United States Healthcare 2021
Today, we can close the chapter on an incredibly divisive and disruptive historic election period here in the United States. President Biden has been inaugurated, and this change in administration is guaranteed to bring changes to healthcare for Americans in 2021 and beyond.
First, let us be realistic that healthcare has been a major topic of presidential elections going back over 100 years. Second, other than restricting the Affordable Care Act (ACA) also known as Obamacare, the Trump administration had modest impact on healthcare. From our perspective, the single largest achievement regarding healthcare long-term, was a mandate on price transparency that became effective on January 1, 2021.
The Biden administration has a big agenda on healthcare. We wrote about it in a recent blog, “Projected Impact on Healthcare from a Biden Administration.”
In this blog, we discussed who President Biden nominated for secretary for the Department of Health and Human Services, also known as HHS. This is critically important as this department controls over $1 trillion of national health care expenditures, mostly Medicare at $640 billion and Medicaid at approximately $400 billion [2019].
During the campaign, President Biden proposed expanding Medicare to those between the ages of 60 and 64 years old, and expanding Medicaid in partnership with the states that had yet to expand Medicaid as part of the ACA; he even went as far as calling it a new, “Bidencare.”
We cannot begin to predict how much healthcare will be expanded; however, now having lived in healthcare for over five presidents, I am confident it will be expanded. Since President George W. Bush [43][1], nearly all expansions in healthcare have been through democratic presidents. This includes the creation of both Medicare and Medicaid by President Lyndon B. Johnson [1965]. Over the next decade, we are facing unprecedented and automatic expansion of Medicare with nearly 10,000 new beneficiaries every single day.

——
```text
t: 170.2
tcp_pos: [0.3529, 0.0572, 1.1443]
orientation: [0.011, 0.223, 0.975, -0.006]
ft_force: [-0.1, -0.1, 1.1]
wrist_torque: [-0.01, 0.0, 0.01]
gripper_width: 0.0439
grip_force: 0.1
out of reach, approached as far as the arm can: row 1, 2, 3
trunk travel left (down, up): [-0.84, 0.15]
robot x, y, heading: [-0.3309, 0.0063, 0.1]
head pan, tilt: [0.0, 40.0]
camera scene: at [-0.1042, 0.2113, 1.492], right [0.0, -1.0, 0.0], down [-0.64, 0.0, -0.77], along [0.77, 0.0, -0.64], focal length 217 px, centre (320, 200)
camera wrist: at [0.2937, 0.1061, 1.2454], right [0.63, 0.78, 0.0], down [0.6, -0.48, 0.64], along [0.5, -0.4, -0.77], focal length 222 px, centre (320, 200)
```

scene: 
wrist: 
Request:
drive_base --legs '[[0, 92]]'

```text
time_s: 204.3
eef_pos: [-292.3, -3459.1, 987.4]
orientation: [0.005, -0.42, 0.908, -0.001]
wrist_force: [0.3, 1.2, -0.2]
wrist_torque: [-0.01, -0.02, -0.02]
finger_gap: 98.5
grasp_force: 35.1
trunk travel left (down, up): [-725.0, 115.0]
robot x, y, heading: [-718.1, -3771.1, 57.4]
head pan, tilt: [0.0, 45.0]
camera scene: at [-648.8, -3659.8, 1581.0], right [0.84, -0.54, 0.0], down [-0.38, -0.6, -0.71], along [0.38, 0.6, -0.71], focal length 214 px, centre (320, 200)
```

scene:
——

While trying to control cost, we see the trend towards new programs to expand the coverage of healthcare at the same time. We believe this means a continuation to move away from fee-for-service [FFS] care to a managed care type of environment. By using new and existing programs, in the form of expanding managed care in both Medicare and Medicaid, that promise to contract directly with physicians and not just insurance companies.
With more transparency and better access to their personal health data, we are confident that consumers will be more empowered to utilize readily accessible technology and become part of the solution of controlling cost while improving their own quality of care.
Further, we are optimistic that this improved technology opportunity will give patients more access to a more universal medical record. Along with recent regulations to reduce data blocking by electronic medical record companies, both tech companies and providers will empower the patient; in turn, providers hope this will incentivize patients to give them more relevant health information, resulting in much lower cost.
By his past actions, the nominee to run HHS is very interested in a vibrant and competitive healthcare environment – this is very important! He is effectively going from a litigator and fierce defender of market competition to a regulator. This nominee for HHS is Mr. Xavier Becerra, who is currently the 33rd Attorney General of California.
More to come in our next blog.
[1] Created what is now referred to a Medicare Part D, adding prescription benefits.